• _Problem_: In full and without alteration, give the listing again. Use JSON: a list with one string for each line that is not empty.

• _Source material_:
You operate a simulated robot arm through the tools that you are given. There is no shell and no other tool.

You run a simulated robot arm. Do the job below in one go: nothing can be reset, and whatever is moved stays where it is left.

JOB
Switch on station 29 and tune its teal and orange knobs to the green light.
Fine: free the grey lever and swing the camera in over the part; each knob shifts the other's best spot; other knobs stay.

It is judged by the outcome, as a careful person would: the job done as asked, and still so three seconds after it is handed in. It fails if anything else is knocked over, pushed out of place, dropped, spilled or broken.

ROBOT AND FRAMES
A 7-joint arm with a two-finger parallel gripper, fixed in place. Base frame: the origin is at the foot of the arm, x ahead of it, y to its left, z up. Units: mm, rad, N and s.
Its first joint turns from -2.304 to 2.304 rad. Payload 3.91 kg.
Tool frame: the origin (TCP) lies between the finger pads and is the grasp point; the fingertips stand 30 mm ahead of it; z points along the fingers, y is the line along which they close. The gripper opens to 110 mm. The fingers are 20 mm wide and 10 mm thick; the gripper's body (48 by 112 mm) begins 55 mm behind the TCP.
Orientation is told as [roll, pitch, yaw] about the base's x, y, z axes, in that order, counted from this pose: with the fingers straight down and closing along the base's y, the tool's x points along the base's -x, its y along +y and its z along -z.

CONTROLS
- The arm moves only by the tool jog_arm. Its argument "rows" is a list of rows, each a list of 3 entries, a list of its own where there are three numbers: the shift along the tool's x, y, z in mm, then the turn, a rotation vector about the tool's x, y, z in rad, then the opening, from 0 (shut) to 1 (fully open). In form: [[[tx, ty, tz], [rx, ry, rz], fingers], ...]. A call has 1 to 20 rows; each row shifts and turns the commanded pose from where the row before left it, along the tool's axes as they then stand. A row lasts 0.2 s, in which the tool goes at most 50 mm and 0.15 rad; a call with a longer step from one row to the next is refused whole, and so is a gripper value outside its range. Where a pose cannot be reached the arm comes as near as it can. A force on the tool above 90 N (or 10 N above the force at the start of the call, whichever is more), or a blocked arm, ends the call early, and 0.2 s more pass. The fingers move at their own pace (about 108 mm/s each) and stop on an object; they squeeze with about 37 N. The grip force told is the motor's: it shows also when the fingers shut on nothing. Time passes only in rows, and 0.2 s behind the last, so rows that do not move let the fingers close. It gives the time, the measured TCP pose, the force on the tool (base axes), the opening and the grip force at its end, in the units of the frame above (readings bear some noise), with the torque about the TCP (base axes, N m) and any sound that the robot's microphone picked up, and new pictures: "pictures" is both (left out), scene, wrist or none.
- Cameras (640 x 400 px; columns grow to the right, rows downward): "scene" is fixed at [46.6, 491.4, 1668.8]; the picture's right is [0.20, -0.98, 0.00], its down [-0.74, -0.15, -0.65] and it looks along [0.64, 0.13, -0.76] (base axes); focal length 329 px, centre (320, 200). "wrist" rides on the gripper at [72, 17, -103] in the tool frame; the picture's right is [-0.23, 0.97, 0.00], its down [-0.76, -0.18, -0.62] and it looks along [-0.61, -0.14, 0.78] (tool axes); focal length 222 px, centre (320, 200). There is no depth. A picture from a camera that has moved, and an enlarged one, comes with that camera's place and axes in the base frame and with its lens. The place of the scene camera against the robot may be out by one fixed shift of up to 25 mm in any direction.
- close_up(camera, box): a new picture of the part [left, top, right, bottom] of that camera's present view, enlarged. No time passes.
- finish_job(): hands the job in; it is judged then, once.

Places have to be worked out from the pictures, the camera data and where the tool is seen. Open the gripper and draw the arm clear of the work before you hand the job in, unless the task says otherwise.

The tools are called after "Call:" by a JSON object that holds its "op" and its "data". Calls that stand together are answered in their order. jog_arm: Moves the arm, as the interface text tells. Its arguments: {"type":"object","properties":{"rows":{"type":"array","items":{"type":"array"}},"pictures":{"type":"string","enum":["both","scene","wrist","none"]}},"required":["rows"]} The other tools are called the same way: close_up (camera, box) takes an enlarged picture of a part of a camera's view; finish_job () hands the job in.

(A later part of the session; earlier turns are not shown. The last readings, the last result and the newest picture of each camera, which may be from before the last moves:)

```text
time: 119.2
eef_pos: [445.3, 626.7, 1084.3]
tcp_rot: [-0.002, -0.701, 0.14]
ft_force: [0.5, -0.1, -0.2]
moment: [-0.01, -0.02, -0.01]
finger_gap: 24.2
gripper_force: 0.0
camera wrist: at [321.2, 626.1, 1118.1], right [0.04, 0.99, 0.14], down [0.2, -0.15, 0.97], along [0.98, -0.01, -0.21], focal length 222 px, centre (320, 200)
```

• _Final answer_:
[
  "You operate a simulated robot arm through the tools that you are given. There is no shell and no other tool.",
  "You run a simulated robot arm. Do the job below in one go: nothing can be reset, and whatever is moved stays where it is left.",
  "JOB",
  "Switch on station 29 and tune its teal and orange knobs to the green light.",
  "Fine: free the grey lever and swing the camera in over the part; each knob shifts the other's best spot; other knobs stay.",
  "It is judged by the outcome, as a careful person would: the job done as asked, and still so three seconds after it is handed in. It fails if anything else is knocked over, pushed out of place, dropped, spilled or broken.",
  "ROBOT AND FRAMES",
  "A 7-joint arm with a two-finger parallel gripper, fixed in place. Base frame: the origin is at the foot of the arm, x ahead of it, y to its left, z up. Units: mm, rad, N and s.",
  "Its first joint turns from -2.304 to 2.304 rad. Payload 3.91 kg.",
  "Tool frame: the origin (TCP) lies between the finger pads and is the grasp point; the fingertips stand 30 mm ahead of it; z points along the fingers, y is the line along which they close. The gripper opens to 110 mm. The fingers are 20 mm wide and 10 mm thick; the gripper's body (48 by 112 mm) begins 55 mm behind the TCP.",
  "Orientation is told as [roll, pitch, yaw] about the base's x, y, z axes, in that order, counted from this pose: with the fingers straight down and closing along the base's y, the tool's x points along the base's -x, its y along +y and its z along -z.",
  "CONTROLS",
  "- The arm moves only by the tool jog_arm. Its argument \"rows\" is a list of rows, each a list of 3 entries, a list of its own where there are three numbers: the shift along the tool's x, y, z in mm, then the turn, a rotation vector about the tool's x, y, z in rad, then the opening, from 0 (shut) to 1 (fully open). In form: [[[tx, ty, tz], [rx, ry, rz], fingers], ...]. A call has 1 to 20 rows; each row shifts and turns the commanded pose from where the row before left it, along the tool's axes as they then stand. A row lasts 0.2 s, in which the tool goes at most 50 mm and 0.15 rad; a call with a longer step from one row to the next is refused whole, and so is a gripper value outside its range. Where a pose cannot be reached the arm comes as near as it can. A force on the tool above 90 N (or 10 N above the force at the start of the call, whichever is more), or a blocked arm, ends the call early, and 0.2 s more pass. The fingers move at their own pace (about 108 mm/s each) and stop on an object; they squeeze with about 37 N. The grip force told is the motor's: it shows also when the fingers shut on nothing. Time passes only in rows, and 0.2 s behind the last, so rows that do not move let the fingers close. It gives the time, the measured TCP pose, the force on the tool (base axes), the opening and the grip force at its end, in the units of the frame above (readings bear some noise), with the torque about the TCP (base axes, N m) and any sound that the robot's microphone picked up, and new pictures: \"pictures\" is both (left out), scene, wrist or none.",
  "- Cameras (640 x 400 px; columns grow to the right, rows downward): \"scene\" is fixed at [46.6, 491.4, 1668.8]; the picture's right is [0.20, -0.98, 0.00], its down [-0.74, -0.15, -0.65] and it looks along [0.64, 0.13, -0.76] (base axes); focal length 329 px, centre (320, 200). \"wrist\" rides on the gripper at [72, 17, -103] in the tool frame; the picture's right is [-0.23, 0.97, 0.00], its down [-0.76, -0.18, -0.62] and it looks along [-0.61, -0.14, 0.78] (tool axes); focal length 222 px, centre (320, 200). There is no depth. A picture from a camera that has moved, and an enlarged one, comes with that camera's place and axes in the base frame and with its lens. The place of the scene camera against the robot may be out by one fixed shift of up to 25 mm in any direction.",
  "- close_up(camera, box): a new picture of the part [left, top, right, bottom] of that camera's present view, enlarged. No time passes.",
  "- finish_job(): hands the job in; it is judged then, once.",
  "Places have to be worked out from the pictures, the camera data and where the tool is seen. Open the gripper and draw the arm clear of the work before you hand the job in, unless the task says otherwise.",
  "The tools are called after \"Call:\" by a JSON object that holds its \"op\" and its \"data\". Calls that stand together are answered in their order. jog_arm: Moves the arm, as the interface text tells. Its arguments: {\"type\":\"object\",\"properties\":{\"rows\":{\"type\":\"array\",\"items\":{\"type\":\"array\"}},\"pictures\":{\"type\":\"string\",\"enum\":[\"both\",\"scene\",\"wrist\",\"none\"]}},\"required\":[\"rows\"]} The other tools are called the same way: close_up (camera, box) takes an enlarged picture of a part of a camera's view; finish_job () hands the job in.",
  "(A later part of the session; earlier turns are not shown. The last readings, the last result and the newest picture of each camera, which may be from before the last moves:)",
  "```text",
  "time: 119.2",
  "eef_pos: [445.3, 626.7, 1084.3]",
  "tcp_rot: [-0.002, -0.701, 0.14]",
  "ft_force: [0.5, -0.1, -0.2]",
  "moment: [-0.01, -0.02, -0.01]",
  "finger_gap: 24.2",
  "gripper_force: 0.0",
  "camera wrist: at [321.2, 626.1, 1118.1], right [0.04, 0.99, 0.14], down [0.2, -0.15, 0.97], along [0.98, -0.01, -0.21], focal length 222 px, centre (320, 200)",
  "```"
]